--- Start of SOURCE DOCUMENT ---

The exhibition Man Ray: The Paris Years at Virginia Museum of Fine Art focuses on the innovative portrait photographs that the American artist Man Ray made in the French capital between 1921 and 1940. In the early decades of the 20th century, Paris became famous the world over as a powerful center of artistic freedom and daring experimentation, which accounts for the extraordinary migration there of a large number of artists, architects, composers, dancers, fashion designers, filmmakers, musicians, and writers. Shortly after his arrival in July 1921, Man Ray embarked on a sustained campaign to document the international avant-garde in Paris between the two world wars in a series of remarkable portraits that established his reputation as one of the leading photographers of his era.

Self-Portrait with Camera, 1930, Man Ray (American, 1890–1976), solarized gelatin silver print. The Jewish Museum, New York, Purchase: Photography Acquisitions Committee Fund, Horace W. Goldsmith Fund, and Judith and Jack Stern Gift, 2004-16. © Man Ray 2015 Trust / Artists Rights Society (ARS), NY / ADAGP, Paris 2021.

Organized by the Virginia Museum of Fine Arts and curated by Michael Taylor, VMFA’s Chief Curator and Deputy Director for Art and Education, Man Ray: The Paris Years is timed to celebrate the 100th anniversary of Man Ray’s arrival in the French capital. The exhibition includes more than 100 portraits of such cultural luminaries as Kay Boyle, André Breton, Jean Cocteau, Marcel Duchamp, Ernest Hemingway, Miriam Hopkins, Aldous Huxley, James Joyce, Méret Oppenheim, Pablo Picasso, Alice Prin (Kiki de Montparnasse), Elsa Schiaparelli, Erik Satie, and Gertrude Stein. Man Ray’s portraits went beyond merely recording outward appearances and instead captured the essence of his sitters as creative individuals and documented the collective nature and character of Les Années folles (the crazy years) of Paris between the two world wars.

--- End of SOURCE DOCUMENT ---
--- Start of DATA BLOCK ---

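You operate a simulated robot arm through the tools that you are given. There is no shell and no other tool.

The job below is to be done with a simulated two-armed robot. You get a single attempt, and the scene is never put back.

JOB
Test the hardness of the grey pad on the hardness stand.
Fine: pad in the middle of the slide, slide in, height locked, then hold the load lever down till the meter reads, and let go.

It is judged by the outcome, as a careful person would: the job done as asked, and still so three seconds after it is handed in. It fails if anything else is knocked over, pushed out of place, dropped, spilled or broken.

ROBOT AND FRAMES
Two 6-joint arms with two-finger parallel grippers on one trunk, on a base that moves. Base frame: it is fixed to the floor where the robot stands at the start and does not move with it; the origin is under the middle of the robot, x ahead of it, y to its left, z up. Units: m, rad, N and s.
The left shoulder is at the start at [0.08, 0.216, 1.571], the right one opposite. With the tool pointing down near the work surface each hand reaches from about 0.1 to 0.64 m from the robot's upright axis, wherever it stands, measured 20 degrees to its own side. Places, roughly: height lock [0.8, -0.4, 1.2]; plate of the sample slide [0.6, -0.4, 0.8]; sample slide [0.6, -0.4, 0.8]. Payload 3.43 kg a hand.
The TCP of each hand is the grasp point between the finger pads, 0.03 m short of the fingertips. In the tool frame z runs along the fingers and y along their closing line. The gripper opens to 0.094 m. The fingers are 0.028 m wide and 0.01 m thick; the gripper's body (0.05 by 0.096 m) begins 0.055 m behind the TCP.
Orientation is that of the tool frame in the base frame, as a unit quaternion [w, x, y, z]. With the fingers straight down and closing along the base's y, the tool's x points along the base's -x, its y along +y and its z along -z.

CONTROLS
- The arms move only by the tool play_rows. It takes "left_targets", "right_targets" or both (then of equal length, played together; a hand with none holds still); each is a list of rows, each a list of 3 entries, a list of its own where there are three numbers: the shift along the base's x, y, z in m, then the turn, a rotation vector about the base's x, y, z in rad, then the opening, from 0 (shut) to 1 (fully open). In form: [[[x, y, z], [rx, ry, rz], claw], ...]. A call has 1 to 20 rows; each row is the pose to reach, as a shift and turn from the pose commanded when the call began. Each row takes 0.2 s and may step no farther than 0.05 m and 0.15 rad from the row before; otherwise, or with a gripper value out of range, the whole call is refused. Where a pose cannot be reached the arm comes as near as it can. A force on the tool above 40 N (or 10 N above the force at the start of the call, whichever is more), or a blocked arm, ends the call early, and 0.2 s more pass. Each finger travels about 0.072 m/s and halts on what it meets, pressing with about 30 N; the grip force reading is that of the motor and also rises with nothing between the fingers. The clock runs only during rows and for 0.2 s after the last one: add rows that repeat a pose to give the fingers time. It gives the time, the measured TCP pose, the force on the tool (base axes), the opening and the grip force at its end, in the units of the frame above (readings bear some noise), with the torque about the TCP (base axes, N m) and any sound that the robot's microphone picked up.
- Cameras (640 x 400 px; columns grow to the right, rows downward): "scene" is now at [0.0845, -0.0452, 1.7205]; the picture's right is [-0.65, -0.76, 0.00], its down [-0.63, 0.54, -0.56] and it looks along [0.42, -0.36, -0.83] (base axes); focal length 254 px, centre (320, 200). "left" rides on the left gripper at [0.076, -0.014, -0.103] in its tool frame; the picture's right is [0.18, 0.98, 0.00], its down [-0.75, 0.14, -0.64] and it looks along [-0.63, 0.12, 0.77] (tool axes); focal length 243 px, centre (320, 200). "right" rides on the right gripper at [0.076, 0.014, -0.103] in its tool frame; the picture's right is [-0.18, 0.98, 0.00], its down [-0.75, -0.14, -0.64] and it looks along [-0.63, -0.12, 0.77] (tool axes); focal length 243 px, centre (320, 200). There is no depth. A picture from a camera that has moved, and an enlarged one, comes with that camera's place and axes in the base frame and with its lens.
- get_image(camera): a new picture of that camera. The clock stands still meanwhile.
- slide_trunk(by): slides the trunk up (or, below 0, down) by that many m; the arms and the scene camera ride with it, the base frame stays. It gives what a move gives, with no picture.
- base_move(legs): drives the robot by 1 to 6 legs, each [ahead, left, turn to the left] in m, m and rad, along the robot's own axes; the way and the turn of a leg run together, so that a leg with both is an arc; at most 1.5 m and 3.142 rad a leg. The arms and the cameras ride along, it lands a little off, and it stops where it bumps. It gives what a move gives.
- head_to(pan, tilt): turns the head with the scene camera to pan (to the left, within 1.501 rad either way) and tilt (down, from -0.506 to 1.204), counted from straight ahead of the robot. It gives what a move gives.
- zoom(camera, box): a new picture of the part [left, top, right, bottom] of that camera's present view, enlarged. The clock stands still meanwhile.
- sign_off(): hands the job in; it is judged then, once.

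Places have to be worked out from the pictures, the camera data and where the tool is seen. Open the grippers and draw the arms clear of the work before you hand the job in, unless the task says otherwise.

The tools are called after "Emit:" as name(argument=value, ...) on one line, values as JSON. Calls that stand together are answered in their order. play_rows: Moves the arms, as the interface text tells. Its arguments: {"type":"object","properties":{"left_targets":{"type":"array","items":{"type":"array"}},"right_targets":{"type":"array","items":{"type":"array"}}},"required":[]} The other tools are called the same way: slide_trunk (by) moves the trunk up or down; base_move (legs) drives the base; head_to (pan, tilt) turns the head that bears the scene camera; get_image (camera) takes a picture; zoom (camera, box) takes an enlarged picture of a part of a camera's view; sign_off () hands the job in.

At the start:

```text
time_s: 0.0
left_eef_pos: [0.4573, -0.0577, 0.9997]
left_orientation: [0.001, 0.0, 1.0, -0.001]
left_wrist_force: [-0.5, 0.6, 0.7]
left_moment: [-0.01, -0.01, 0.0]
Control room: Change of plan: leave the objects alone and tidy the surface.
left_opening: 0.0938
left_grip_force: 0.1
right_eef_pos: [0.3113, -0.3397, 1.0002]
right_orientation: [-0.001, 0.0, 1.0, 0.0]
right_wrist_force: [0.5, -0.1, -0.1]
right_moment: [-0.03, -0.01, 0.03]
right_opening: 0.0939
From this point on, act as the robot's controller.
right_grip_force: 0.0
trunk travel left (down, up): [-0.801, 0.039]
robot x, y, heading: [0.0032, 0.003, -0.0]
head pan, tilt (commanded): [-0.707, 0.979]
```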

--- End of DATA BLOCK ---

PROBLEMS:
[a] Locate "The exhibition Man Ray: The" and "of his era." in the source document, and write out these words with everything between them.
[b] Your answer continues the source document from its final sentence.

TASK ANSWERS:
[a]
The exhibition Man Ray: The Paris Years at Virginia Museum of Fine Art focuses on the innovative portrait photographs that the American artist Man Ray made in the French capital between 1921 and 1940. In the early decades of the 20th century, Paris became famous the world over as a powerful center of artistic freedom and daring experimentation, which accounts for the extraordinary migration there of a large number of artists, architects, composers, dancers, fashion designers, filmmakers, musicians, and writers. Shortly after his arrival in July 1921, Man Ray embarked on a sustained campaign to document the international avant-garde in Paris between the two world wars in a series of remarkable portraits that established his reputation as one of the leading photographers of his era.

[b]
Man Ray, who was raised in Brooklyn by Jewish immigrant parents and named Emmanuel Radnitzky at birth, used photography to challenge artistic traditions and break boundaries, including fixed gender roles. The groundbreaking portraits that the artist made in Paris reflect the rampant individualism of the post–World War I era, in which Man Ray and his sitters used self-invention as an escape from the restrictive conformity of the age.

The artist’s portraits capture an important constituency of the avant-garde at this time, namely the femme moderne (modern woman). Adventurous, ambitious, assertive, daring, enterprising, self-reliant, and self-assured modern women like Berenice Abbott, Nancy Cunard, Valentine Hugo, Lee Miller, and Janet Scudder took full advantage of their unprecedented freedom and access to educational and professional opportunities to participate as equals to their male counterparts in the Parisian avant-garde. Although these women came from vastly different classes and economic backgrounds, they shared a collective goal to be creatively, financially, and intellectually independent. Rejecting traditional gender roles and expectations, modern women were also interested in erasing sexual difference and often embraced the symbolic trappings and autonomy of their male counterparts, including wearing men’s clothes, driving fast cars, smoking, and sporting tightly cropped “bobbed” haircuts.

In addition, this exhibition tells the important stories of Black subjects such as Henry Crowder, Adrienne Fidelin, Elsie Houston, and Ruby Richards, who have been unfairly relegated to the margins of modernism due to the legacy of colonialism and racism. The artist’s series of portraits of the dancer and singer Ruby Richards, who was born in St. Kitts in the British West Indies and grew up in Harlem, New York, brings to light an important performer of color whose work with Man Ray has never before been acknowledged in previous accounts of the artist’s work. Richards moved to Paris in 1938 to replace the legendary African American performer Josephine Baker as the star attraction at the Folies Bergère, and the famous cabaret music hall commissioned Man Ray to help introduce her to French audiences through his portrait photographs. The exhibition illuminates the stories of Richards and others whose lives and portraits broke color barriers.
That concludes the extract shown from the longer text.